▶ _Selected extract_:

----

New Year, Same Me

Each year, I find myself scrambling around December 26th, wondering what my resolutions will be.

I ask myself: What did I accomplish this year? What am I proud of? What do I want to do better next year? I stress myself out worrying about all the weight I said I would lose (that I didn’t). I get anxious over the books I would read (but ran out of time for). Usually, I think about the friendships I’ve had and lost, looking for ways to be more deliberate or thoughtful or present or something. Sometimes I even consider squishing a few tasks into the final few days of the year hoping to relieve some of my disappointment in myself. But, in 2018, I didn’t do that. And, I won’t ever do it again.

But, this last New Year was different.

In December 2018, I read a tweet from the brilliant and illustrious writer Roxane Gay that stopped me dead in my tracks. It read, “I am not doing a single thing differently in January. I am not giving up shit. I resolve nothing. I did difficult self improvement all year so I am not exerting myself further than absolutely necessary. “

I felt two ways about this tweet. First of all, yes bish. I absolutely concur. 2018 was hard as hell. Trump was in the White House. I was Black and a woman and queer the entire year. And, I stayed squarely in the working paycheck-to-paycheck tax bracket. Although there were some joys in the miserable year of our Lord 2018, overall the year felt like it was being a Gemini.

----

I need the selected extract continued from the place where it stops.

▶ _Data lines_:

----

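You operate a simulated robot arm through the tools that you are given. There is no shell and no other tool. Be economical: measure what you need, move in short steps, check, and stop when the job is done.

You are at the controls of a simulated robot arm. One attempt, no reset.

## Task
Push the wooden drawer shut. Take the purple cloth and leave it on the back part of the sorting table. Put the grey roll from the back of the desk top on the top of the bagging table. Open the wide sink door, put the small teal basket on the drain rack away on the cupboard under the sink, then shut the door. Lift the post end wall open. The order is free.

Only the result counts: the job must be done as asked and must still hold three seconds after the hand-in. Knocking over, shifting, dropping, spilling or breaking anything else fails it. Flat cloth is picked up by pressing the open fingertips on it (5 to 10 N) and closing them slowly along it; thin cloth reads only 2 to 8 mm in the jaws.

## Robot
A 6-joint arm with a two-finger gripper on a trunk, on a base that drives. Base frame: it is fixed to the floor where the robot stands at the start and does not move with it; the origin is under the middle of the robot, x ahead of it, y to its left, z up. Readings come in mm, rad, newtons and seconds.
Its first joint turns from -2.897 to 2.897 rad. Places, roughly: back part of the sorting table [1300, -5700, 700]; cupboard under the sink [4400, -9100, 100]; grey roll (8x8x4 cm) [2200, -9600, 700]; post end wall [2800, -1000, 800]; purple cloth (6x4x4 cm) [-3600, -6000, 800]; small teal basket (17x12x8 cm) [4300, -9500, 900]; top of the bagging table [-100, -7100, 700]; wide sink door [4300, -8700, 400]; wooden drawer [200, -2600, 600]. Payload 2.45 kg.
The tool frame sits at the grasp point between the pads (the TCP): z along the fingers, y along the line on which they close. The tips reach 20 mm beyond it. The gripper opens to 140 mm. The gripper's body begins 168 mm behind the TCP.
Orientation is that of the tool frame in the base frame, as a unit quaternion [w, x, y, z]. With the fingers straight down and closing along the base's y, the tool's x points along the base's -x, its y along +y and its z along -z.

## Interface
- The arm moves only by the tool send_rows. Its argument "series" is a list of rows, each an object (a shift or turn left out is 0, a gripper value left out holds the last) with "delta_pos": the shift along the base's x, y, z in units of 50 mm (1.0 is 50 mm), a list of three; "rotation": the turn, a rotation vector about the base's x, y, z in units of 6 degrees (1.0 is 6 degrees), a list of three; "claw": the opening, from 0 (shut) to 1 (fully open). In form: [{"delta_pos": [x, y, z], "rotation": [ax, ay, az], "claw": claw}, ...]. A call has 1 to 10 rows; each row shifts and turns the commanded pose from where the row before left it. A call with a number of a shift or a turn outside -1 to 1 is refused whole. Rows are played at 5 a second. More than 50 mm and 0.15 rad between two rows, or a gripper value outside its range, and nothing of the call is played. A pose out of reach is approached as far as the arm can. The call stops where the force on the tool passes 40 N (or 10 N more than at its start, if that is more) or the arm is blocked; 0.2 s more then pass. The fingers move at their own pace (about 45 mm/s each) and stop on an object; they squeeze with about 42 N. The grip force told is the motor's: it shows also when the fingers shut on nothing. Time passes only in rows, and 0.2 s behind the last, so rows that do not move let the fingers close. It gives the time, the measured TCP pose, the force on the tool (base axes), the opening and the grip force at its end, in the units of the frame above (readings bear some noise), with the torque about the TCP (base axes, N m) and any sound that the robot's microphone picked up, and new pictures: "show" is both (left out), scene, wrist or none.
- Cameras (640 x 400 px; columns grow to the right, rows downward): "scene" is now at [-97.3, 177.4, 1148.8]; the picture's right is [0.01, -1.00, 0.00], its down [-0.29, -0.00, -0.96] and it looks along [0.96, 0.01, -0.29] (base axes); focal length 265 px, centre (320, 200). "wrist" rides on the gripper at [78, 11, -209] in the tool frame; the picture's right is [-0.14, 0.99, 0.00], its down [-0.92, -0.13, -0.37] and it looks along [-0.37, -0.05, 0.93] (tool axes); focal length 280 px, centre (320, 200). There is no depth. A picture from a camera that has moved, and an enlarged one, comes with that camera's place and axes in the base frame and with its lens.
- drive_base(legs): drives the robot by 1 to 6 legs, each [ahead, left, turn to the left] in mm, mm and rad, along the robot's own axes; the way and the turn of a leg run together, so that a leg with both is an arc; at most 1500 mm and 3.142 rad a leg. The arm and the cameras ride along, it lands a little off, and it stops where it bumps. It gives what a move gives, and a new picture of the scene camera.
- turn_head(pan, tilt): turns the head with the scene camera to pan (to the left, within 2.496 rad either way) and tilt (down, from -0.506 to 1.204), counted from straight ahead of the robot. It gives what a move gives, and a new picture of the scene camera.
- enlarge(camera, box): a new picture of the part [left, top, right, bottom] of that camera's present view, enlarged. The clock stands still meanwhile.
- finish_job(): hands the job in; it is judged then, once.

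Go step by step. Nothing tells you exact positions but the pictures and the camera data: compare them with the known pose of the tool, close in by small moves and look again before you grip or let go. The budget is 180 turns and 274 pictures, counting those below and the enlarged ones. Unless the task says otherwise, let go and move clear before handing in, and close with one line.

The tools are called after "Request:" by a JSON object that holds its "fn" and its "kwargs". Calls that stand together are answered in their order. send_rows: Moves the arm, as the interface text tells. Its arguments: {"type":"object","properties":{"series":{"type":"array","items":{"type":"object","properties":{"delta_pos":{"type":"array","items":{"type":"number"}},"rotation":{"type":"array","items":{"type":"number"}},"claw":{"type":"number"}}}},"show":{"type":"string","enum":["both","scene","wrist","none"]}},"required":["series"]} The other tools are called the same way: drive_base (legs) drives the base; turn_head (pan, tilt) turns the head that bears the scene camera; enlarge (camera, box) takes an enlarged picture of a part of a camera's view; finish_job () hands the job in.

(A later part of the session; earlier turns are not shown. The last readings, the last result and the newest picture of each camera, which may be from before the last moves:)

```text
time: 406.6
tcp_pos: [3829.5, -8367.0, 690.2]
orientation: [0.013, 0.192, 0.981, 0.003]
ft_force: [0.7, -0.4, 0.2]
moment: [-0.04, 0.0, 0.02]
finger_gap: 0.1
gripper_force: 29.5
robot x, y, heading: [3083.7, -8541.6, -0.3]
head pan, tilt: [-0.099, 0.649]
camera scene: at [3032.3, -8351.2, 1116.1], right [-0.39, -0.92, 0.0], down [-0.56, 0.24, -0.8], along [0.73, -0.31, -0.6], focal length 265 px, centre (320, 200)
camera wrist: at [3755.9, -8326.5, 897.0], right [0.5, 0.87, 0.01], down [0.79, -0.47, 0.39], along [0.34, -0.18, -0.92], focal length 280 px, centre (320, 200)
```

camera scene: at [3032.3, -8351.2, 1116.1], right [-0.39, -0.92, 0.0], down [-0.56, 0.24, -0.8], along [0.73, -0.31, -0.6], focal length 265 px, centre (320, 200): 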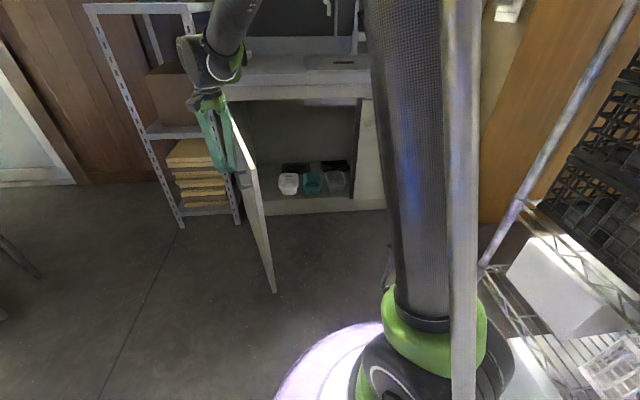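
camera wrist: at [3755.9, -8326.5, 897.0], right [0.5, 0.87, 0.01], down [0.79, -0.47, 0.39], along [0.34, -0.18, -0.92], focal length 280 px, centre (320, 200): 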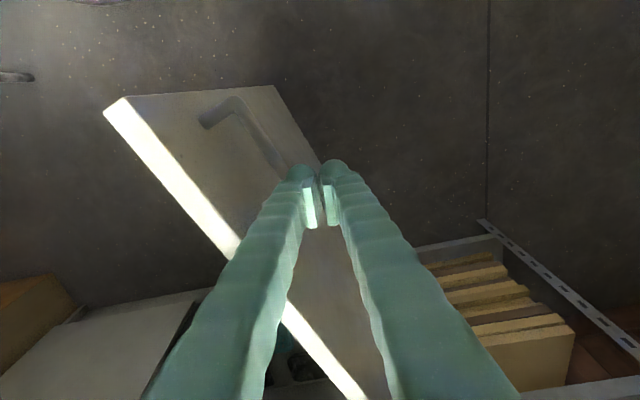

----

▶ _Result of the exercise_:
Second of all, as a working-class Black woman who has never lived in a state of excess or luxury, I typically already live within my means. Even doing that is incredibly hard. Living under racism, misogyny, and capitalism means that I am constantly subjected to systems of emotional and mental pressure. Why should I actively add more?

Gay’s tweet reminded me that the world is hard enough on its own. She reminded me that I spend each day trying to show up in a way that best supports the liberation and growth of my people. I shouldn’t punish myself for that.

New Year’s resolutions are a part of our culture

Resolutions are tricky because they can also be a good thing. At least they can seem that way.

On one hand, they are rooted in a desire for self-improvement. Resolutions encourage people to truly reflect on their choices and potentially exercise discipline over bad habits that they may have let loose in the past. When resolutions are active and timely, they can effectively marshal one’e energy toward goals like applying to graduate school, reducing the amount of sugar in one’s diet, or reducing the number of commitments one has each week.

On the other hand, resolutions as a mass idea seem to also capitalize on human failure or at least our obsession with successes that are tied to tangible monetary or material wins. Self-improvement then becomes a rat race of sorts. We chase after goals that we may never attain. We chase money that may never materialize. In some cases, we measure ourselves against others who have different life experiences, aspirations, and qualifications than we do. All the while, there are products, corporations, substances, and devices to continue to push us there.

There are entire markets devoted to self-help now. Life coaches. Self-help journals. Speakers series’. While some of these effort might come from a good place, they too frequently stem from an obsession with individual perfection. And, perfection is impossible.

At what point do we stop and look at ourselves as we are, and truly accept ourselves? At what point do stand firmly in our truths, and choose to love us? If every year we remind ourselves how many of the things about our bodies, hair, jobs, relationships, and hobbies that we want to change, we aren’t spending much time being grateful for the life we’ve got. This can be especially harmful for marginalized folx who are already facing isolation, exclusion, and oppression.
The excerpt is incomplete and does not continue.